Artist/filmmaker Steve McQueen, born in London and currently living in Amsterdam, has been making films since 1993, with his first film, “Bear”. He has has won BAFTA, a Caméra d’Or, a Turner Prize and an OBE award. He has received a lot of attention from his first feature film, “Hunger”, released this year though IFC FIlms. Set in 1981, “Hunger” is about the last six weeks of the life of the Irish republican hunger striker Bobby Sands. This film is shocking and impressing critics and film lovers worldwide.
So, how does he follow all that up?
Recently, Steve was in Chicago for the opening of the new wing of the Art Institute of Chicago, designed by Renzo Piano, and also for the opening of his latest piece, a 15 minute film to “Girls” by Tricky, which also opens in the new wing. Steve has also created an exhibit called Queen And Country, in response to a visit he made to Iraq in 2003 following his appointment by the Imperial War Museum’s Art Commissions Committee as an official UK war artist. Queen and Country was also commissioned by Manchester International Festival.
During the six days McQueen spent in Iraq, he was moved and inspired by the camaraderie of the servicemen and women that he met. He proposed that portraits of those who have lost their lives during the conflict be issued as stamps by Royal Mail.
‘An official set of Royal Mail stamps struck me as an intimate but distinguished way of highlighting the sacrifice of individuals in defence of our national ideals.
The stamps would focus on individual experience without euphemism. It would form an intimate reflection of national loss that would involve the families of the dead and permeate the everyday – every household and every office.’
While discussions were under way with Royal Mail, Steve made Queen and Country – a cabinet containing a series of facsimile postage sheets bearing multiple portrait heads, each one dedicated to an individual, with details of name, regiment, age and date of death printed in the margin.
The images were chosen by the families of the deceased.
Viewers are invited to pull out the double-sided panels bearing the sheets from a wooden box and thereby create an intimate space to contemplate the imagery.

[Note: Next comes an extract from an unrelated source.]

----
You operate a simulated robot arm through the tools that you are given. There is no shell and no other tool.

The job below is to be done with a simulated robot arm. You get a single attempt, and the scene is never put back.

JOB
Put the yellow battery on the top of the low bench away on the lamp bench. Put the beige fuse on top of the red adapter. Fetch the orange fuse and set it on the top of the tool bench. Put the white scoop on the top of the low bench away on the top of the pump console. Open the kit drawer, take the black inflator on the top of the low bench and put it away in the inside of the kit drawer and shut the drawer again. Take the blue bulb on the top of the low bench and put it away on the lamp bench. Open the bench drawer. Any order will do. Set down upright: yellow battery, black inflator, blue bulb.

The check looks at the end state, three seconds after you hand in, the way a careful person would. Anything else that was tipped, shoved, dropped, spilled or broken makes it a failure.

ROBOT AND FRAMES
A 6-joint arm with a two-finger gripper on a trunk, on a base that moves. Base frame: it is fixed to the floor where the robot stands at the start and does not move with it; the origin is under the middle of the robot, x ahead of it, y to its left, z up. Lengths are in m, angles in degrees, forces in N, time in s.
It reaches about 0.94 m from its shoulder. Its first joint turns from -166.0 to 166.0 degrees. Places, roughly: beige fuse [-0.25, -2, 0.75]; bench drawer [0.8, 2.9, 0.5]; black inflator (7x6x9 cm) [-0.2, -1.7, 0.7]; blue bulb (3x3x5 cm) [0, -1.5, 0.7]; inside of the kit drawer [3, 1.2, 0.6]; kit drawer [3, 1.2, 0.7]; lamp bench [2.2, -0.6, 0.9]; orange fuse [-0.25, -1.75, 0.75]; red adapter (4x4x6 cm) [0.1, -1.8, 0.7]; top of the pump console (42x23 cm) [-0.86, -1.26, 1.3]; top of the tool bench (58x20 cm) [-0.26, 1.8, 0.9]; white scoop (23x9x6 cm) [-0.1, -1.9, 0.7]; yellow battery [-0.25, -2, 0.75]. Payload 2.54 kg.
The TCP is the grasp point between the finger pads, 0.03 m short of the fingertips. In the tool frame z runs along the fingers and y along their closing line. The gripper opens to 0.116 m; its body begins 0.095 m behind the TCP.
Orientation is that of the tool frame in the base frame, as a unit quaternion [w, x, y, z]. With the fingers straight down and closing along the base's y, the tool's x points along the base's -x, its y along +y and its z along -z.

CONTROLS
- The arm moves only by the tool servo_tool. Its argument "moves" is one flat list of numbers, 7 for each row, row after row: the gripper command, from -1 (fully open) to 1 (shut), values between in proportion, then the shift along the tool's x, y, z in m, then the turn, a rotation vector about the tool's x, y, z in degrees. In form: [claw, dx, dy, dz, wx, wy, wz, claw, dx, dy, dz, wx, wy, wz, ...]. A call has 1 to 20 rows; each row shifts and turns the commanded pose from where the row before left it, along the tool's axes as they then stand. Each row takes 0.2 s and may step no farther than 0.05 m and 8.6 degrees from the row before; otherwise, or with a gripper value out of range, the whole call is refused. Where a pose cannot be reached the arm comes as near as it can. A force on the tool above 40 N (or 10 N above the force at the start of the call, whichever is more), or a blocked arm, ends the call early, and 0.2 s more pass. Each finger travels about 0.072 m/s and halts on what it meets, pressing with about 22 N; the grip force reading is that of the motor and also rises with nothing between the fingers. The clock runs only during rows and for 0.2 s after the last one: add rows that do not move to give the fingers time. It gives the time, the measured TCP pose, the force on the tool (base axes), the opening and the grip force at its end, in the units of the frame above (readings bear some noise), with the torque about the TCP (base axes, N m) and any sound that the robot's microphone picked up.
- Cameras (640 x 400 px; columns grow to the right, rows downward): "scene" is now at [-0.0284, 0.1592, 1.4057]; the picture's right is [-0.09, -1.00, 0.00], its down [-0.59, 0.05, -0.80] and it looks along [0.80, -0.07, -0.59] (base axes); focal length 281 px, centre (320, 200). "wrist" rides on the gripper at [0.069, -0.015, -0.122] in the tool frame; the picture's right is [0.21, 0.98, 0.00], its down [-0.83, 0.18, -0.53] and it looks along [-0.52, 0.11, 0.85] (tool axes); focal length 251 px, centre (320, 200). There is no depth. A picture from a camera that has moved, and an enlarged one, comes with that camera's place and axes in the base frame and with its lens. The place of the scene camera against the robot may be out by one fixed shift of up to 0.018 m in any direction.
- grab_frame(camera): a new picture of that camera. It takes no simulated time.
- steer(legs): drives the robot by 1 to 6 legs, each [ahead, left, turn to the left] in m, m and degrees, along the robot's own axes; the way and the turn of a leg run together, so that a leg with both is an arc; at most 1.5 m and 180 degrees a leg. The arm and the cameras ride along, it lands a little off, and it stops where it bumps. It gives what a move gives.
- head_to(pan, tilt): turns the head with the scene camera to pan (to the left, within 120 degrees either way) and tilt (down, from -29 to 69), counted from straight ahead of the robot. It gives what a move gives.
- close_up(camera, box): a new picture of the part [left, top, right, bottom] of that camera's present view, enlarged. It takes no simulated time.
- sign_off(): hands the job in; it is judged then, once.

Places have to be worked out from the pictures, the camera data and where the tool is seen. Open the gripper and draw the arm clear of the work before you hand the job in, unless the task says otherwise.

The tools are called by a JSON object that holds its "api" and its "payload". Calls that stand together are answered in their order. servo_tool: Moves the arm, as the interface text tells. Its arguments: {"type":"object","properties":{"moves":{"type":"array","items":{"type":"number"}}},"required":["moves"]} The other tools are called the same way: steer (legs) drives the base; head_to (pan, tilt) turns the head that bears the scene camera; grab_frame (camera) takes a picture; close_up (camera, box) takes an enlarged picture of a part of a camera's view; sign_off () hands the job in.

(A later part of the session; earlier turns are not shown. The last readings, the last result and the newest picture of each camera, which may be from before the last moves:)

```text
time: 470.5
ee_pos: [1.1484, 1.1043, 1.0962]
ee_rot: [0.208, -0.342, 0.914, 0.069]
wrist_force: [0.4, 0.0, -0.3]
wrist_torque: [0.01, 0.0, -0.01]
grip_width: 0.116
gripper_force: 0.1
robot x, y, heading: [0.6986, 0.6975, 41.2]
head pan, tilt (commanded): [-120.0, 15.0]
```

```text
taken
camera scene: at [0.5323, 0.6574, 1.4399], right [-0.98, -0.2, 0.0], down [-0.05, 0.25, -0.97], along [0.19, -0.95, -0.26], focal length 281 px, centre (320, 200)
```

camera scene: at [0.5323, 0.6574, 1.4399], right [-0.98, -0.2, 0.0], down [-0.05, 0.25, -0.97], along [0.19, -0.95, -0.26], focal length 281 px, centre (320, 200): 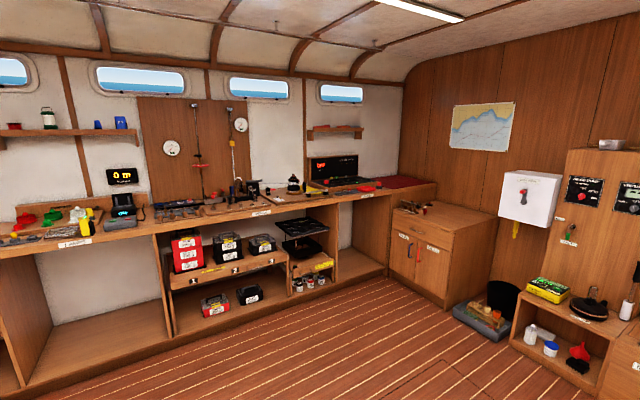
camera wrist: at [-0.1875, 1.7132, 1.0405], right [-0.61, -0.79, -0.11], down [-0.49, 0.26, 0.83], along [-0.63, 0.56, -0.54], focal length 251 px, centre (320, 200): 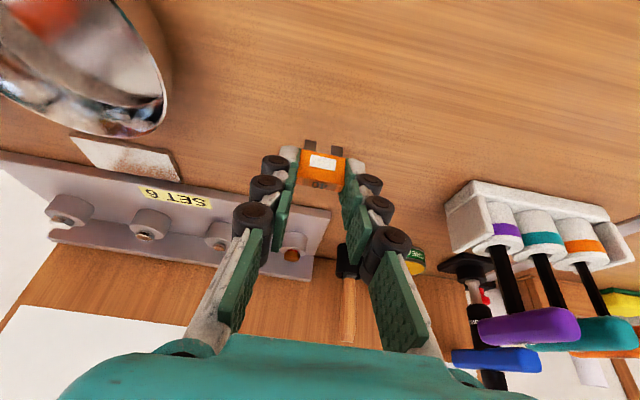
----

This weekend, he also debuts a new piece as Britain’s ambassador at the 53rd Venice Biennale called Giardini.
Steve talks about this work in the video above.



I honestly thought he was just some first time director making a movie with a white cast. I didn't know he was this deep. Are there any American artists trying to do a tribute to the troops like his stamp idea? I really like that idea.
I like the way this guy thinks! Haven't seen "Hunger" but now that I see how he thinks, I will definitely check for it. I imagine it will be on DVD soon because I haven't sen it in any theaters near me.